Various civil rights movements had entered the mainstream by the 1970s, harbingering in a new trend of Broadway musicals such as A Chorus Line and Company that presented an ensemble of women and men operating in a community or group that contributed equally to the musical’s plot and theme. Although Company’s central character is a man with very masculine problems; the women of the ensemble play an equally important role as the men. The musical’s theme deals with marriage, and the characters offer a varying range of perspectives on the subject that are far from an idealized vision of a whirlwind romance. A Chorus Line features the same ensemble dynamic and gives both women and men an equal share of songs, but neither musical can be considered feminist. Musicals that were more conscious of the women’s liberation movement such as I’m Getting my Act Together and Taking it On the Road or Mod Donna were not as successful and in the case of the latter, reviewers tore it to shreds and used the occasion to taunt the feminist movement. Except for the avid Broadway-junkie, such musicals have been forgotten and with the influx of mega-musicals in the next decade, quietly slipped into the background.

Conservative Backlash

The 1980s saw a shift toward conservatism: a direct reaction to the civil rights movements that had occupied America's social atmosphere for the last two decades. Legal victories obtained by these groups were whittled down throughout the decade with a purpose that seemed to suggest that every form of discrimination had been eradicated. Musicals of the 1980s reflected such a sentiment and delivered non-threatening female roles that ignored the progress feminists had made in the last decade. Besides being a time of attempting to ignore that pesky thing called feminism ever happened, the 1980s was also a time of a second British Invasion of sorts in which Broadway was overrun by mega musicals from overseas. Les Miserables and Phantom of the Opera both offered audiences the same passive and waifish characters that must have delighted audience members who were sick of the strong, independent woman type of heroine. Both musicals re-established the stereotypical binaries of an active man and passive woman. The men of these musicals function in the world while the women are regulated to a domestic space. The men are artists and politicians whereas women are their muses. Traditional gender binaries return with these two musicals, as does the dichotomy between the pure and un-pure types present in musicals of the 1960s.

The women of Les Miserables are supporting characters with sparse activity in the musical’s plot.
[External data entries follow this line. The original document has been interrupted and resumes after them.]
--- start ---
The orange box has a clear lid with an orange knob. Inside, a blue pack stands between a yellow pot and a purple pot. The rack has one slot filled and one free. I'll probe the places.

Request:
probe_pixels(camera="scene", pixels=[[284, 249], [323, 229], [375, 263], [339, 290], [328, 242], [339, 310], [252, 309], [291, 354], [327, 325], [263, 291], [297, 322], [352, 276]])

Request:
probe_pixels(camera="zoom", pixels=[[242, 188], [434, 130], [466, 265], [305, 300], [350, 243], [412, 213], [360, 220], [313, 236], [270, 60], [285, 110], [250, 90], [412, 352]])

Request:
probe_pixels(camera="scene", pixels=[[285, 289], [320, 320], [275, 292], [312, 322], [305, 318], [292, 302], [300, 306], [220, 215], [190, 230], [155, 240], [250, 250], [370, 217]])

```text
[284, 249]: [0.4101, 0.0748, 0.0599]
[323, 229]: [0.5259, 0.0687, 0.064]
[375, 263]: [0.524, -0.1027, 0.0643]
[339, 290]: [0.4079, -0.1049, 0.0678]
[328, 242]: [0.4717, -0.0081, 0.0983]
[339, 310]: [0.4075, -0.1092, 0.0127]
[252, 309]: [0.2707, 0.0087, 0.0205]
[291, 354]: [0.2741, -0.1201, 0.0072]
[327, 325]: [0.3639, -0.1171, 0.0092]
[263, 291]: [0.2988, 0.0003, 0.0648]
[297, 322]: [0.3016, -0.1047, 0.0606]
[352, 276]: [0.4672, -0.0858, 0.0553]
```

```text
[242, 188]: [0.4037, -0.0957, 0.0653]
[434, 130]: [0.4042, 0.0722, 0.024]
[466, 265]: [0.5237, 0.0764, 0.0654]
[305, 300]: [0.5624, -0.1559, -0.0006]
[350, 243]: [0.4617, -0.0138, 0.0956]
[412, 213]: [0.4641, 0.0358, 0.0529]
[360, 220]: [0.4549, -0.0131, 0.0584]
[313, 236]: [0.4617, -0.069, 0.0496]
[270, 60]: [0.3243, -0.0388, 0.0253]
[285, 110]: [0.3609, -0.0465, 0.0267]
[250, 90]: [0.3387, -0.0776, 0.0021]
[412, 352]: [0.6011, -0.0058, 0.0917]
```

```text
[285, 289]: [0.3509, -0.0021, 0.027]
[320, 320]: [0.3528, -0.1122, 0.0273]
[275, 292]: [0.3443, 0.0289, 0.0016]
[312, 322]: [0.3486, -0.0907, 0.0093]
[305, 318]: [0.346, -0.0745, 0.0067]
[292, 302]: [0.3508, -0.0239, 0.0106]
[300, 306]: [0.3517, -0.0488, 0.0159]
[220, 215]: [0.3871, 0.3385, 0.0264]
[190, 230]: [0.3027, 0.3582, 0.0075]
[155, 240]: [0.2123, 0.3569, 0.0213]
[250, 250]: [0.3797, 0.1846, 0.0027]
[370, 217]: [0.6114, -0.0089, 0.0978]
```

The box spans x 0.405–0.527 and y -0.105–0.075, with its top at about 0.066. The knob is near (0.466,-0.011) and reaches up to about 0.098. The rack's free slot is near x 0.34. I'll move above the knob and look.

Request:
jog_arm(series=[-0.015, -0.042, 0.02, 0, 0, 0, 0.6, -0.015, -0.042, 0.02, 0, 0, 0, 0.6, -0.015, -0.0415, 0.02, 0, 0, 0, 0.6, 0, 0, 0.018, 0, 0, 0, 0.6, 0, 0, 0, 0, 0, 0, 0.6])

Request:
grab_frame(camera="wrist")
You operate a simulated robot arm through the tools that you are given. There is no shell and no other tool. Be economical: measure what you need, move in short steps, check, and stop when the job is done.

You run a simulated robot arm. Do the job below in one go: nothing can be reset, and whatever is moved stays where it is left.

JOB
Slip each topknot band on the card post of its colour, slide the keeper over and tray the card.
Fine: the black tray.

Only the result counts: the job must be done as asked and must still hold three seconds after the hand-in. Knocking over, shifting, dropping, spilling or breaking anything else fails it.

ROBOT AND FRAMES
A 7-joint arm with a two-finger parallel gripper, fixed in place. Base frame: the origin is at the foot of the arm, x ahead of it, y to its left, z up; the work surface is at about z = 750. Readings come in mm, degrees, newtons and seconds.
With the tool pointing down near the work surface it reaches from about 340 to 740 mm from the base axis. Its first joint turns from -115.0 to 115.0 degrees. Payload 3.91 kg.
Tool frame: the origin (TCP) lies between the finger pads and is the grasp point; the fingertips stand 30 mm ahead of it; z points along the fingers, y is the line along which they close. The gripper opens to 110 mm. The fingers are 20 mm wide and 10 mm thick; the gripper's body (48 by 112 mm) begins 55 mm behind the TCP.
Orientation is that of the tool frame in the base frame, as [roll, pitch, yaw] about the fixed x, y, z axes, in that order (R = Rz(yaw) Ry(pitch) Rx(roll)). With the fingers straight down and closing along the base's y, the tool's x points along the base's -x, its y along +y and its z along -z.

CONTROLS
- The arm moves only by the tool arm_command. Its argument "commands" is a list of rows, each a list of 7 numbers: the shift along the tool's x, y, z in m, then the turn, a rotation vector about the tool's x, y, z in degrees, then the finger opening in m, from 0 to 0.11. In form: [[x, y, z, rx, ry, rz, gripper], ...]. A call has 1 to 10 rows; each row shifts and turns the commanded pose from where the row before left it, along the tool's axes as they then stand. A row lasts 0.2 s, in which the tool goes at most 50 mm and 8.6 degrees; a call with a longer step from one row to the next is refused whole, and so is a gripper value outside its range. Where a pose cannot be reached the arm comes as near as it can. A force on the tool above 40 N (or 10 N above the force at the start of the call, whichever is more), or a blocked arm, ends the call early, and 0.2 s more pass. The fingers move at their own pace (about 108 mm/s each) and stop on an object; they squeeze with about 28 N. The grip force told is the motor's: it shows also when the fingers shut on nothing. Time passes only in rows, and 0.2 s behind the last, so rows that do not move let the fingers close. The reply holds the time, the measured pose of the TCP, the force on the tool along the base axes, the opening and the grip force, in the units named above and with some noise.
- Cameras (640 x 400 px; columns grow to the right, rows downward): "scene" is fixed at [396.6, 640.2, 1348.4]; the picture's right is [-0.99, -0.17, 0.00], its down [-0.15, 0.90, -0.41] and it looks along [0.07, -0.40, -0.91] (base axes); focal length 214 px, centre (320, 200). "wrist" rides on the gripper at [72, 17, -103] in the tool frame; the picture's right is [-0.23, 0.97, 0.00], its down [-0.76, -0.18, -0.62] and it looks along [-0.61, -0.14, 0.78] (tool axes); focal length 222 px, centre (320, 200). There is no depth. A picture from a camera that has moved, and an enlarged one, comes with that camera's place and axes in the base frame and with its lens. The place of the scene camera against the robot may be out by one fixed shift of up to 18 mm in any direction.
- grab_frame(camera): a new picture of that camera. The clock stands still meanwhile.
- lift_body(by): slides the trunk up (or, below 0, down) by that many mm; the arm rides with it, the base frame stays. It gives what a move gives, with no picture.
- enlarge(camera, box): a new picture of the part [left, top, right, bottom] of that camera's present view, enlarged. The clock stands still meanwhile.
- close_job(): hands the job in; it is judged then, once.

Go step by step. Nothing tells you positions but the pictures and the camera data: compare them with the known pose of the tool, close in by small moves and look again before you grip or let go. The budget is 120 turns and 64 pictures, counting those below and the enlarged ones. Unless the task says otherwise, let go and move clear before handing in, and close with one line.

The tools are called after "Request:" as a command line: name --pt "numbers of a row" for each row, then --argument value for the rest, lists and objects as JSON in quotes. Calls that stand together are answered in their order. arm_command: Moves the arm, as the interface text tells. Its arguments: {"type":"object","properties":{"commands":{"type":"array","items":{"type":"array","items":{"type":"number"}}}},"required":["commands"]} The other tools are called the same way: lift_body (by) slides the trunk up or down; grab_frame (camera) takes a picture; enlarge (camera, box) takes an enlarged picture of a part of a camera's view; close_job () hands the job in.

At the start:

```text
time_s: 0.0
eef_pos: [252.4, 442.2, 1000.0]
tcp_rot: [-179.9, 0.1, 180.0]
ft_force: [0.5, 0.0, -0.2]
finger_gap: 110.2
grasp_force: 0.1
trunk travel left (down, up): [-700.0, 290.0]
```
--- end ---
Fantine is punished for her sexuality, and while the musical treats her misfortune as a terrible act of fate, she dies within the first twenty minutes of the musical and her character serves more as a catalyst to motivate the male protagonist rather than having any real agency of her own. Even most of the songs the women sing are about the men in their lives. Eponine’s motivation and character arc does not grow further than her love of Marius and every song given to her is devoted to how much she pines after him. Cosette’s character has very little to do throughout the show and she serves the sole purpose of playing the perfect ingénue who falls in love with one of the many male protagonists. Out of all the featured women in Les Miserables, Cosette is arguably the one who suffers the most from a lack of characterization due to her lack of a true solo: the song ‘In My Life’ is a duet with Marius while ‘A Heart Full of Love’ is a trio with Marius and Eponine.

Despite her large amount of solos and stage time, Christine in Phantom of the Opera plays a similar role to Cosette in that both are portrayed as the stereotypical ingénue that acts as the male protagonist's muse. Any woman who does not fit neatly into the ingénue or virginal role is portrayed as cartoonish or is aptly punished for their boldness. Carlotta, the boisterous diva is an object of ridicule and comic relief in the drama and her strong-willed persona and powerhouse of a voice are forced aside in favor of the meek Christine who can hardly squeak out the first note when she is initially asked to sing for the new house managers. Similarly, the brash Madame Thenardier of Les Miserables is painted to be an unsavory caricature of a woman who, interestingly, also devotes a large portion of her solo time singing about a man, in this case her husband. One could make the argument that most of the characters of Phantom are equally vapid and one-dimensional as Christine regardless of gender. The musical offers a myriad of stunning visuals that are, perhaps, at the cost of believable characters. The only role with some substance is arguably Madame Giry considering she actually accomplishes things that drive and aid the plot. She appears to be one of the few characters in Phantom to possess any sense of level-headedness as opposed to the two befuddled house managers. While she is an enjoyable character to watch, her issues lie in the fact that she is an unjustly small role. Stacy Wolf, author of Changed for Good: A Feminist History of the Broadway Musical, brings up the point that the historical settings of both musicals create a logical excuse for women not to do much, but in the context of a show where the characters are singing throughout the entire action, one would hope that the suspension of disbelief would not come crashing down due to the presence of a woman in the front lines of the 1832 French revolution. The largest issue Wolf points out about these two musicals is that the representation of these women is retrograde and any actions in these shows for a woman are purely emotional and, further, on one emotional level. The women in Les Miserables grieve for and pine after men while Christine alternates between loving Raoul and fearing the Phantom, all while singing at the same intense emotional level that could bring down a house.

Sierra Boggess as Christine Daae
Sierra Boggess as Christine Daae

In today’s age, Third Wave feminism is beginning to blossom and with it, a new type of musical that emphasizes individuality such as the popular and wildly successful Wicked. The “untold story of the witches of Oz” and its focus on women’s relationships with other women has perhaps heralded in a new era of feminist musicals that have hopefully brought the reign of characters such as Eliza and Christine to an end.

Referenced Works

  • O’Neill, William L. Feminism in America: A History. New Brunswick: Transaction Publishers, 1989.
  • Ryan, Barbara. Feminism and the Women’s Movement: Dynamics of Change in Social Movement Ideology and Activism. New York: Routledge, 1992.
  • Shaw, George Bernard. Pygmalion. The Norton Anthology of Drama: Volume Two. Edited by Peter Simon. New York: W. W. Norton & Company, 2009.
  • Wolf, Stacy. Changed for Good: A Feminist History of the Broadway Musical. Oxford: Oxford University Press, 2011.